Later, last night, I got a call about 11 pm... It was her... We wound up talking for about all of this for about three and a half hours, if you can believe that!...

We started talking casually talking, as though nothing had happened, and eventually got on the subject of what had happened... Turns out she did indeed realize how she'd come off to me... She didn't think about it at the time, but as she was scared to death of how real and sudden this had become, and had wanted to get back home & think about it, she'd also come off as an @$$hole... (Our mutual friend, her mother, and her older sister'd had all told her that, when she had told them what happened...)

(Her mom had also explained my feelings and such to her when she'd come home, explaining to her that I wasn't mad about what happened... Creepy how mothers have this weird way/power of helping talk about things...

She literally told me there was nothing wrong with me, and it was all her fault, in acting that way, and that she'd honestly been, in actuality, avoiding inevitably having this very conversation, and having to face it...

I first and foremost made clear that I'd seriously wanted a relationship, and she agreed, and though she had thoughts of backing off and trying to be friends, she came to the same conclusion...
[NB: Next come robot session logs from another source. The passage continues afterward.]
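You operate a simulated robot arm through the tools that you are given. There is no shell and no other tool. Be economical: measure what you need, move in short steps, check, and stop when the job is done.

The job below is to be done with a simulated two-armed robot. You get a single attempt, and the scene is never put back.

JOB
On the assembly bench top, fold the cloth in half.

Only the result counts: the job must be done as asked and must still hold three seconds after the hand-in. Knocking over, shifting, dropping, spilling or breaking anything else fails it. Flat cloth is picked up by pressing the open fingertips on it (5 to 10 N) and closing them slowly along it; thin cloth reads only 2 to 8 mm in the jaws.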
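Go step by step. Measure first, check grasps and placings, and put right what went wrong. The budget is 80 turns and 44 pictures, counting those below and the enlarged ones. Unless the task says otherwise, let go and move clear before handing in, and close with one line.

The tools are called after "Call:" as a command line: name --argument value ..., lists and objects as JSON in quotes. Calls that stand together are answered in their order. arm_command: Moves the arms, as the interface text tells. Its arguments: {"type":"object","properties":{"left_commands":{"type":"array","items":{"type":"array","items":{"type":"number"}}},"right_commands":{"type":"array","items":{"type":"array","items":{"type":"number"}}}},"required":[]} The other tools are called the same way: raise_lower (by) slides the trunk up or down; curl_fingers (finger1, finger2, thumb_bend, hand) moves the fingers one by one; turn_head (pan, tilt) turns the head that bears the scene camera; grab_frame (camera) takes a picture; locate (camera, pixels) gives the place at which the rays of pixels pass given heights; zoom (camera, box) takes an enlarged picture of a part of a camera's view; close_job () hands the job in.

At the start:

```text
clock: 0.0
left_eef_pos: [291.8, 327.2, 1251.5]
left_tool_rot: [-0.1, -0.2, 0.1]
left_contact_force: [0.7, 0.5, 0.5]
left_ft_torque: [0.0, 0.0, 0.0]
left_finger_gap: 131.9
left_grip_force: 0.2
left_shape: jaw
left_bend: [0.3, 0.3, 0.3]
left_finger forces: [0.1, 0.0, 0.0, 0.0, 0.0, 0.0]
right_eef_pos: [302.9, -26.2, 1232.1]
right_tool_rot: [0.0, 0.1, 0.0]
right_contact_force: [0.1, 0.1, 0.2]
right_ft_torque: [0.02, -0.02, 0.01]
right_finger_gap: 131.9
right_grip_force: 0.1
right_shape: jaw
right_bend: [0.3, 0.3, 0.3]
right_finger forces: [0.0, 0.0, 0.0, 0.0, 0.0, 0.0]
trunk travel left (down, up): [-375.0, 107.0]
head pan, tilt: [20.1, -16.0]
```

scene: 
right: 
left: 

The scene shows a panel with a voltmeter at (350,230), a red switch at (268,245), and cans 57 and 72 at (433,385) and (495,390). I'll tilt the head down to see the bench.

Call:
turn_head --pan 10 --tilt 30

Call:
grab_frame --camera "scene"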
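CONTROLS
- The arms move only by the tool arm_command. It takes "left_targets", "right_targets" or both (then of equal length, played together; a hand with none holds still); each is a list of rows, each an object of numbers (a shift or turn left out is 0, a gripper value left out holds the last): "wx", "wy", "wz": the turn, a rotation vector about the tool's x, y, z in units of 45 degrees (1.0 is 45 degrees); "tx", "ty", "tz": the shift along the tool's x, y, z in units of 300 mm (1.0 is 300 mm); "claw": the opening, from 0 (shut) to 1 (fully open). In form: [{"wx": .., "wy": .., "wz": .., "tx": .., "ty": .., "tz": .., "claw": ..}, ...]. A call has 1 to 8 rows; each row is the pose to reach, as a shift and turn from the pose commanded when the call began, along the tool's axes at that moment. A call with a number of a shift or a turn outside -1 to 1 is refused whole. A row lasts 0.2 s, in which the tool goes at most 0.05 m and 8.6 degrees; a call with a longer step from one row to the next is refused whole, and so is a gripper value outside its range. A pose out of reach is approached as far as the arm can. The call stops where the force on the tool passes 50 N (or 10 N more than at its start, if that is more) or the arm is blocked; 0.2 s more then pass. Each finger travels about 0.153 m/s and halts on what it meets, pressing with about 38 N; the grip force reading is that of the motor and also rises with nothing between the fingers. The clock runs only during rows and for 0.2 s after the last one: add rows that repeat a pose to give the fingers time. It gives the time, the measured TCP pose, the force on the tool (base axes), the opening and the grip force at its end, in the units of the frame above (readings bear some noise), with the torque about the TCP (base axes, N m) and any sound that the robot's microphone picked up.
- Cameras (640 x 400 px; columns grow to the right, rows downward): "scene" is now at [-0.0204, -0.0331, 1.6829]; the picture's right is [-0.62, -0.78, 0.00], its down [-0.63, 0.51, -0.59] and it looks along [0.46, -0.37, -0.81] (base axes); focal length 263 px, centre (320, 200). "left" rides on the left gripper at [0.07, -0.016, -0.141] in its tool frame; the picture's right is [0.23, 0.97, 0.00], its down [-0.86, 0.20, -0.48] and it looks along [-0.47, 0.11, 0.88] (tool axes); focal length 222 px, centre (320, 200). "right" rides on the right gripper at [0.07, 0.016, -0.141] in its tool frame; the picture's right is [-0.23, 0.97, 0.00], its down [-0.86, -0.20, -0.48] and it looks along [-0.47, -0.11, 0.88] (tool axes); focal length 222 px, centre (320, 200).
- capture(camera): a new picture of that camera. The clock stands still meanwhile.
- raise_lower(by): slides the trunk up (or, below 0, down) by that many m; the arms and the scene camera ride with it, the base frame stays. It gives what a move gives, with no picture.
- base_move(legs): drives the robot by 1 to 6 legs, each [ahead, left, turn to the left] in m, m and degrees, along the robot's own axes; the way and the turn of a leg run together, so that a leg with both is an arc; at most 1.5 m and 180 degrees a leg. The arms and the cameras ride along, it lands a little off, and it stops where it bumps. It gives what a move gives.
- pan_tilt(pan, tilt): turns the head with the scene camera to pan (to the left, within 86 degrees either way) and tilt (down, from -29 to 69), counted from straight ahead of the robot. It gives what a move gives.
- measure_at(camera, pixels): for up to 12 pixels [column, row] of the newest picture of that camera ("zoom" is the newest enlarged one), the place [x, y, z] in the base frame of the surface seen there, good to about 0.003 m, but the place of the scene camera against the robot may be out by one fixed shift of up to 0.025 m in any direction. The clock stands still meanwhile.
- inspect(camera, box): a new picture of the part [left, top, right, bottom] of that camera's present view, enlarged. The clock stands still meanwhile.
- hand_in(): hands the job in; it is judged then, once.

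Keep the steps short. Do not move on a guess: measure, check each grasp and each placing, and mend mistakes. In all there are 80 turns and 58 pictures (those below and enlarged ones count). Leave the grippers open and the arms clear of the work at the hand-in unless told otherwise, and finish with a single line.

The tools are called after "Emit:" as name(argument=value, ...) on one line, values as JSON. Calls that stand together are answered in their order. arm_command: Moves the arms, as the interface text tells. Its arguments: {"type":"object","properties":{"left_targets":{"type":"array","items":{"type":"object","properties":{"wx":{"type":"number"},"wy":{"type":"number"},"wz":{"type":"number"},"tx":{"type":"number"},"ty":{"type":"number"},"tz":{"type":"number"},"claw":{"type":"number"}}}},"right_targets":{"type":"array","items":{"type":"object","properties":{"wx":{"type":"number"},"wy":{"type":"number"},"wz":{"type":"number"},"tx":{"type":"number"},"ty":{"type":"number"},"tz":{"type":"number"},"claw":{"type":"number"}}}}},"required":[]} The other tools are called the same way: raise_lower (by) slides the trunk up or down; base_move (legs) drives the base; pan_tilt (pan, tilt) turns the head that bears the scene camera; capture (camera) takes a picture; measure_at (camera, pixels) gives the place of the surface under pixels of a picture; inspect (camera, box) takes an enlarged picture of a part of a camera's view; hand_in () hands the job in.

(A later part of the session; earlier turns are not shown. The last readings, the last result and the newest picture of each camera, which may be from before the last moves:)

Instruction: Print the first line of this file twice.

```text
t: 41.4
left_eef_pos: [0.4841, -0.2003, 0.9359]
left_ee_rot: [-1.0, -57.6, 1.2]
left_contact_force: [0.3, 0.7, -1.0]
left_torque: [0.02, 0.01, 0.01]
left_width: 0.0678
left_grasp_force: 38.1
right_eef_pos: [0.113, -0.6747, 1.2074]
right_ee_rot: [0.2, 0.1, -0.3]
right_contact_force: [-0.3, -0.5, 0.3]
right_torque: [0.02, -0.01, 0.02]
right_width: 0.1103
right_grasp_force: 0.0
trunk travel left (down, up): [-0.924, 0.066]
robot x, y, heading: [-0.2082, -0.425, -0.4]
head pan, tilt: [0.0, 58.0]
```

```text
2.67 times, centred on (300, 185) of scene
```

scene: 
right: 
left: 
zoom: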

At this point, though, she first wants to have more of a time or two of just "hanging out", watching movies over pizza and things like that, to 'get used to me', before we have a date thing again; That's specifically what scared her, going on a suddenly real date with someone she'd fallen for and gotten to know over the phone, when she'd never been in a relationship before... (That, and her concerns about still being able to travel and take a job somewhere else, wherever, when she finishes school, which I assured her I honestly would never want her to not be able to!)

In any case, we're going to continue doing the "boyfriend/girlfriend" thing, though the next time or two is just going to be hanging out, getting to know each other in person better, before a real date again, which I'm all for!

I'm so very glad I went with my heart for once, stuck to my guns on this, and fought for what I believed in and felt in my heart was right, even though many people, including some of my family, wanted me to give up on this... I've never felt strongly enough about anything before to have wanted to keep trying to this extent, but this once I did, and it worked out in the end, so far!

My sincerest thanks to everyone who supported me in this, and posted, and those many more who just lurked & read, and I hope this helps anyone out there dealing with a struggle over whether to give up, or hold on and keep fighting for what you feel and believe in... (<end my sappy romantic monologue!>)

20 Name: Secret Admirer : 2007-05-31 18:54 ID:Pdh9+JK4

Yay ~

21 Name: Secret Admirer : 2007-06-10 01:40 ID:eJZHn6Qv

well that was quite a nice story, i hope things will work out for you

22 Name: TokyoJapan22 : 2007-06-10 03:20 ID:1clkmOWE

SWEET! So does this mean the start of a new beggining?